═════ TEXT EXTRACT ═════
COME CONNETTERSI CON UN FIGLIO ADOLESCENTE
Il problema c'è. L'adolescenza è il
periodo che esige un supplemento pedagogico e, nello stesso tempo, è il periodo
della massima opposizione del figlio ad ogni nostra proposta. Connettersi con i
ragazzi adolescenti è un'impresa!
Un rebus con la soluzione
«Proprio ora, quando avrebbe bisogno
d'essere aiutato, disprezza e rigetta con spavalderia ogni nostra parola, anche
quella che ci sembra la più ovvia e la più giusta!»
Sì, avete ragione. L'adolescenza
(11-18 anni) è il periodo della più forte opposizione e, nello stesso tempo,
del massimo bisogno di aiuto.
Incominciamo dal bisogno d'aiuto.
L'adolescente vive un periodo di grande confusione mentale.
Confonde amore con infatuazione,
libertà con arbitrio, critica con criticismo, intimità con mutismo. Insomma,
massimo disordine mentale che, se non viene corretto, può avere in futuro
conseguenze pesantissime. Il guaio è che in nessun altro periodo della vita
troviamo un'opposizione tanto dura e sicura.
Gli psicologi parlano di
autoaffermazione oppositiva per dire che l'adolescente afferma se stesso
opponendosi a tutto e a tutti. L'adolescente si pone in quanto si oppone:
esiste in quanto resiste! Non stiamo gargarizzando parole: stiamo fotografando
le realtà.
Due fatti.
Il padre dice a Richy (13 anni) che
il CD che si è appena comprato, piace anche a lui. Da quel momento Richy smette
di ascoltarlo.
Soraya (15 anni) va a comprarsi un
paio di jeans. Prima di pagarli, domanda alla commessa: «Se decidessi, potrei
cambiarli?». La commessa: «Perché cambiarli?». «Non si sa mai, qualora
piacessero a mia madre».
A questo punto è facile tirare la
somma: da un lato l'urgenza dell'aiuto e dall'altro il totale rifiuto!
In breve: un gran bel rebus
connetterci con i nostri ragazzi, trovare ospitalità nella loro mente e nel
loro cuore. È impossibile intercettare i nostri ragazzi digitali?
═════ COLLECTED DATA ═════
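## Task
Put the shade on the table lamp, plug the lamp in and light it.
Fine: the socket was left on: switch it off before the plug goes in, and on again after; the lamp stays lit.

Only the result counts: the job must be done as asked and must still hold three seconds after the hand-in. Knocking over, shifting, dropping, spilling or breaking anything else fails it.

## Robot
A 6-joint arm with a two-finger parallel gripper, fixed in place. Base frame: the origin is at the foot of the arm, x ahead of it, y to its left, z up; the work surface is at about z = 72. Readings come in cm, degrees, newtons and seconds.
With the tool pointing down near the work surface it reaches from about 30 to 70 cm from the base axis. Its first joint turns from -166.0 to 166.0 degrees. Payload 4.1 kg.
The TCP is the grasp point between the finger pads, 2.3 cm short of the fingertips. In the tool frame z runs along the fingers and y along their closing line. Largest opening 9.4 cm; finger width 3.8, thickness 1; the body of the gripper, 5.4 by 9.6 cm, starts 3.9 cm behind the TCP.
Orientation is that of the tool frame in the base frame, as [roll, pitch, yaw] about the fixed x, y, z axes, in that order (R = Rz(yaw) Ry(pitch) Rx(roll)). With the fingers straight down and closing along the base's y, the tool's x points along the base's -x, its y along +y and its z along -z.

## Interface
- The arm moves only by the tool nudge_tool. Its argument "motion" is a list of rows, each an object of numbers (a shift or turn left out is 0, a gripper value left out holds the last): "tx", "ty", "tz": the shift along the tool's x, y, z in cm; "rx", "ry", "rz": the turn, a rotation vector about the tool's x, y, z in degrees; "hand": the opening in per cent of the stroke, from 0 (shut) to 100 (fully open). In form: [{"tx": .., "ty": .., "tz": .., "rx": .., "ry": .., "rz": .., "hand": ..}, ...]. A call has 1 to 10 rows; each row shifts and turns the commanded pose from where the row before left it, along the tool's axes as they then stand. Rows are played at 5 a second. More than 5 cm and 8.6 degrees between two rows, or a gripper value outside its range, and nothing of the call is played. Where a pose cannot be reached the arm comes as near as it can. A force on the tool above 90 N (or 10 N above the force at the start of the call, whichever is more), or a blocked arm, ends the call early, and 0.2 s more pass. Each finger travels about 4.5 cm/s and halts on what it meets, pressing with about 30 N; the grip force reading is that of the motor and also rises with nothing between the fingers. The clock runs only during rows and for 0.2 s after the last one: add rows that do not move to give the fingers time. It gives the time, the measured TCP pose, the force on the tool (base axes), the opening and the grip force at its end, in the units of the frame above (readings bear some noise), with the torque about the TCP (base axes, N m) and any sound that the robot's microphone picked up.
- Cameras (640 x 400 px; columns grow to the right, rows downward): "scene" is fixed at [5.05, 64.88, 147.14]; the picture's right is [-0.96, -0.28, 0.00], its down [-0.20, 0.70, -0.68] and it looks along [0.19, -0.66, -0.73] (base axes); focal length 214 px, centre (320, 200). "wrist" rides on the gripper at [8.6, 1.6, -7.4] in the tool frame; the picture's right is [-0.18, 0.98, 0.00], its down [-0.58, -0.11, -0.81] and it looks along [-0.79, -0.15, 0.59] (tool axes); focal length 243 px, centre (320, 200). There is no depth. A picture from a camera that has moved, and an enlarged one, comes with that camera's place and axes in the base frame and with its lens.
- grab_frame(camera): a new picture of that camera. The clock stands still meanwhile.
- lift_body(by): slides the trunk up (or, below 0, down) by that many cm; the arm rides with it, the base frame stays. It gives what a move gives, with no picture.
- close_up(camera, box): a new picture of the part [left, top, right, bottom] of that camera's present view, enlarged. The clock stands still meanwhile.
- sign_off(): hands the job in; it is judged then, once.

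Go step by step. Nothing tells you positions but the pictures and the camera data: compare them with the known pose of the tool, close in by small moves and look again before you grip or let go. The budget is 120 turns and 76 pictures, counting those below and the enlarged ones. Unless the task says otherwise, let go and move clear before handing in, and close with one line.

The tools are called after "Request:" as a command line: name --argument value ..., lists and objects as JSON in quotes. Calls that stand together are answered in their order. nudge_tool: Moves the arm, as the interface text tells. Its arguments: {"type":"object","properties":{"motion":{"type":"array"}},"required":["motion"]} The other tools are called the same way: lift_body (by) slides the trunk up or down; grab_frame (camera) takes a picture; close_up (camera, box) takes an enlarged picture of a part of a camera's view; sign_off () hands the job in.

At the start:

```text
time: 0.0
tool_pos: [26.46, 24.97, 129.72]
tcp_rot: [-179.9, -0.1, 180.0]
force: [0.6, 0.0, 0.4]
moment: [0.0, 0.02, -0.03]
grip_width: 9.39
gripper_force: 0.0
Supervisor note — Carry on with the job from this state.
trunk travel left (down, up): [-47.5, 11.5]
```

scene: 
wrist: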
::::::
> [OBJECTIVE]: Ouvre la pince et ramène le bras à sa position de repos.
═════
> [OBJECTIVE]: Please copy out the portion of the text extract from "COME CONNETTERSI CON" to "grande confusione mentale." without changes.

> [SOLUTION TO THE EXERCISE]:
COME CONNETTERSI CON UN FIGLIO ADOLESCENTE
Il problema c'è. L'adolescenza è il
periodo che esige un supplemento pedagogico e, nello stesso tempo, è il periodo
della massima opposizione del figlio ad ogni nostra proposta. Connettersi con i
ragazzi adolescenti è un'impresa!
Un rebus con la soluzione
«Proprio ora, quando avrebbe bisogno
d'essere aiutato, disprezza e rigetta con spavalderia ogni nostra parola, anche
quella che ci sembra la più ovvia e la più giusta!»
Sì, avete ragione. L'adolescenza
(11-18 anni) è il periodo della più forte opposizione e, nello stesso tempo,
del massimo bisogno di aiuto.
Incominciamo dal bisogno d'aiuto.
L'adolescente vive un periodo di grande confusione mentale.